Род Фишера происходил из вюртембергских дворян. Константин Иванович Фишер (1805 — 1880 г.), по окончании курса в петербургском высшем училище, начал службу в канцелярии министерства финансов. Затем он перешел секретарем к ветреному сибариту кн. Андрею Павловичу Гагарину, заведовавшему балетом. Жена кн. А. П. была родная сестра кн. Меншикова. К. Фишер давал также уроки дочерям Гагариной. В 1828 г. поступил в канцелярию начальника морского штаба кн. Меншикова, а затем, когда последний был назначен генерал-губернатором, К. И. Фишер стал заведовать его финляндской канцелярией в Петербурге. Оставаясь во главе этой канцелярии, Фишер последовательно занимал должности директора строительной комиссии Николаевской железной дороги и директора департамента железных дорог. Кроме того, ему поручено было управление канцелярией по своду морских постановлений. В 1851 г. его назначили товарищем министра статс-секретаря Вел. Кн. Финляндского и в то же время он был причислен к дворянским родам финляндского рыцарского дома.

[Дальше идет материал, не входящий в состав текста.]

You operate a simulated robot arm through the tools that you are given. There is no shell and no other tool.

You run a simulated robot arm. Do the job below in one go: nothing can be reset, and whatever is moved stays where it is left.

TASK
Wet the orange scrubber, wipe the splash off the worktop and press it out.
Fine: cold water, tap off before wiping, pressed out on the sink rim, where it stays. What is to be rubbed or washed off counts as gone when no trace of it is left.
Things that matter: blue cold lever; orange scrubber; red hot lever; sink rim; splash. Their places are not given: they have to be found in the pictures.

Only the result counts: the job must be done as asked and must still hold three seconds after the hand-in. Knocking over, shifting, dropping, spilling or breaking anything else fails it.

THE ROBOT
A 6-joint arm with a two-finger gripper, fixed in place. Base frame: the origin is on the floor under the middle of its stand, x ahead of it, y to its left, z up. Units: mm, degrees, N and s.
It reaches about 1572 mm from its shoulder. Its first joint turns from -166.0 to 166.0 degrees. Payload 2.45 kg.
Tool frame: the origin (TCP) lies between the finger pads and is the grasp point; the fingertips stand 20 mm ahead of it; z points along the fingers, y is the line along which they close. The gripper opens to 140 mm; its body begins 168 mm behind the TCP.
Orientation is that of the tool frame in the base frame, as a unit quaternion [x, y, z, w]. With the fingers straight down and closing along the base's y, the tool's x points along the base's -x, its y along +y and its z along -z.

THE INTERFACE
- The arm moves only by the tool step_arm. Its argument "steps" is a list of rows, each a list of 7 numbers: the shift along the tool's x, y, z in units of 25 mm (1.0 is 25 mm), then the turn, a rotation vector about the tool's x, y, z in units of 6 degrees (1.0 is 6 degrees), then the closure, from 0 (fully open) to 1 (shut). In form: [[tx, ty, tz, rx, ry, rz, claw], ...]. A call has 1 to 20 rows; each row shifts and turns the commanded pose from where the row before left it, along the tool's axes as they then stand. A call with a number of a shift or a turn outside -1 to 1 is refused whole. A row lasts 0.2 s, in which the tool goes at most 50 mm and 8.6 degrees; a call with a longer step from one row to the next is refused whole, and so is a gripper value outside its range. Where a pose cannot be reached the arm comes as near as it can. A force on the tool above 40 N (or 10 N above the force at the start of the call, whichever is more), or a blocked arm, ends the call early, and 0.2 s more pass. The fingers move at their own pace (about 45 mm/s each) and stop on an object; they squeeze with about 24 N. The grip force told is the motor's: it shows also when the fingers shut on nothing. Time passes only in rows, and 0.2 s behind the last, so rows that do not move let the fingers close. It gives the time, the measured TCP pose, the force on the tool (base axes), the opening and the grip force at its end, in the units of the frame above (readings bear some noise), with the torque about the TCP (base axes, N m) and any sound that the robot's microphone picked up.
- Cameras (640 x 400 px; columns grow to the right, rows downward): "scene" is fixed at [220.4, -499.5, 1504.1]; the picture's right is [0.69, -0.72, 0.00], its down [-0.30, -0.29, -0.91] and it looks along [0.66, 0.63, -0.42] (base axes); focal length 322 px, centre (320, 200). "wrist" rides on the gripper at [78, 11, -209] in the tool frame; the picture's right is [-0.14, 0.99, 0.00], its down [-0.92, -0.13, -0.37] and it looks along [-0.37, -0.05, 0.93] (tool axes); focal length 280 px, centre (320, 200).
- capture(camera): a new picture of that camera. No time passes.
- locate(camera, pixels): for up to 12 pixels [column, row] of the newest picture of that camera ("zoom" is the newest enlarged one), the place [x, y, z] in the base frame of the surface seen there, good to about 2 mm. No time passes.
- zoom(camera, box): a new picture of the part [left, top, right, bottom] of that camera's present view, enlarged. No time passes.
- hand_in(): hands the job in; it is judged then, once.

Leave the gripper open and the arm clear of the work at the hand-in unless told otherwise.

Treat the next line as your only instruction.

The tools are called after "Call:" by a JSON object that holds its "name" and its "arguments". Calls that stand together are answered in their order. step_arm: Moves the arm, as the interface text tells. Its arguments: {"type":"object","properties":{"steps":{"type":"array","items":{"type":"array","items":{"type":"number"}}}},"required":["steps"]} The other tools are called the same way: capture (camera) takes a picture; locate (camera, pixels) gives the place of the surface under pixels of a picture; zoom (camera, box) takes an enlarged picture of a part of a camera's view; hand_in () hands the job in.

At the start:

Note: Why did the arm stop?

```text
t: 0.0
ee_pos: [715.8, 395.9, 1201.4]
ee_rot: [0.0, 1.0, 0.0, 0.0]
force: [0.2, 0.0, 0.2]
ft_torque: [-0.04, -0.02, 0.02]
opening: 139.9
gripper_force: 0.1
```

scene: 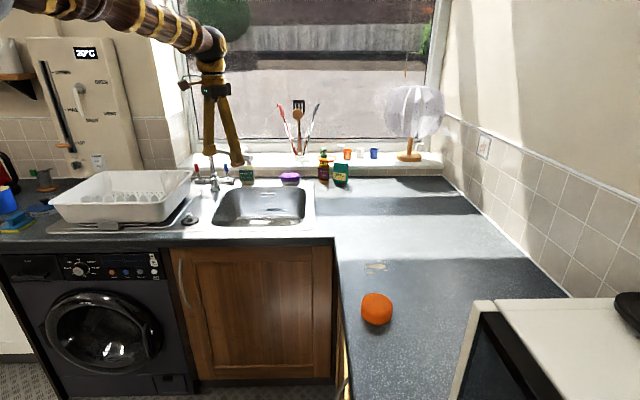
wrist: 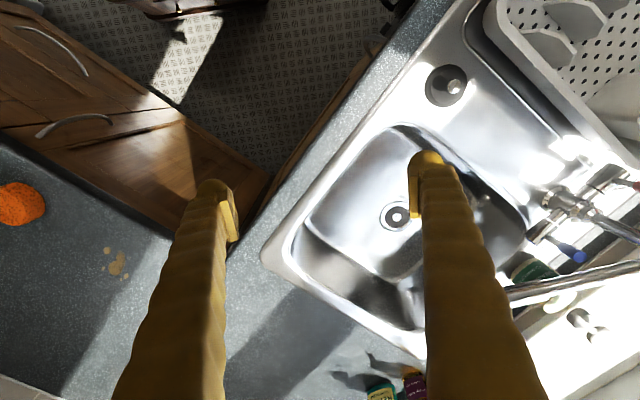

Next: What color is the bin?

Петербургская Канцелярия генерал-губернатора неизменно оставалась в его руках. Со слов Фишера, мы узнаем, что его влияние в отдельных случаях было весьма значительным, но оно не распространялось на общую политику. Он останавливал князя Меншикова в «реакционных» его побуждениях. По финляндским делам он не только оспаривал, но и не соглашался с кн. Меншиковым... до тех пор, пока не одерживал верх. Он вел «партикулярную переписку с губернаторами, сенаторами, епископами и архиепископами». При его предместнике, Бахтине, канцелярия ограничилась секретной перепиской и переделками редакции; при Фишере канцелярия принимала на себя инициативу, почему многие приезжали «для объяснения со мной», и ранее князя старались уговорить Фишера. «Статс-секретарь финляндский присылал ко мне беспрестанно своих первых секретарей... Я сделался властью». Из-за этих строк выглядывает знакомый всем образ Ив. Ал. Хлестакова. И вообще этот тип не раз припоминается, при чтении записок Фишера. Государь сказал: «Меншиков. Возьми Финляндию»... Или: «Сенаторы спекулировали иногда нарушением закона, ленсманы — никогда». «Займа никакого не нужно (в 1854 г.), деньги еще есть»... Валлен у него ветреный, Блудов — пустослов. Наконец, он заявляет, что край он знал и любил. — Он знал также, что край благоденствовал. Когда шла речь о перенесении, после пожара г. Вазы на новое место, мнения разделились: Сенат стоял за прежнее место, магистрат Вазы — за новое. «Я поддержал магистрат: так и было решено. Восторг магистрата, большинства купечества и окрестных землевладельцев невыразимый». К. И. Фишер прибавляет, что довольные просили Государя назвать город «Nicolajstad», но Его Величество не согласился. Мимоходом укажем, что это неверно. Государь собственноручно на докладе подписал «Согласен».
Насколько в Петербурге у кн. Меншикова он захватывал в свое ведение дела, настолько в Финляндии к нему возрастало всеобщее нерасположение. Большого роста, с грубой внешностью, он не располагал к себе. Я. К. Грот заметил в нем «много предубеждения против финляндцев». Он удивлялся, как Грот мог в короткое время познакомиться так тесно со многими из жителей Гельсингфорса. «Они-де нас, русских, не жалуют».
В 1851 г. в Остенде скоропостижно скончался т. с. Федор (Фредрик) Христианович Стевен. На докладе об этом Государь милостиво надписал: «Крайне жаль, большая потеря».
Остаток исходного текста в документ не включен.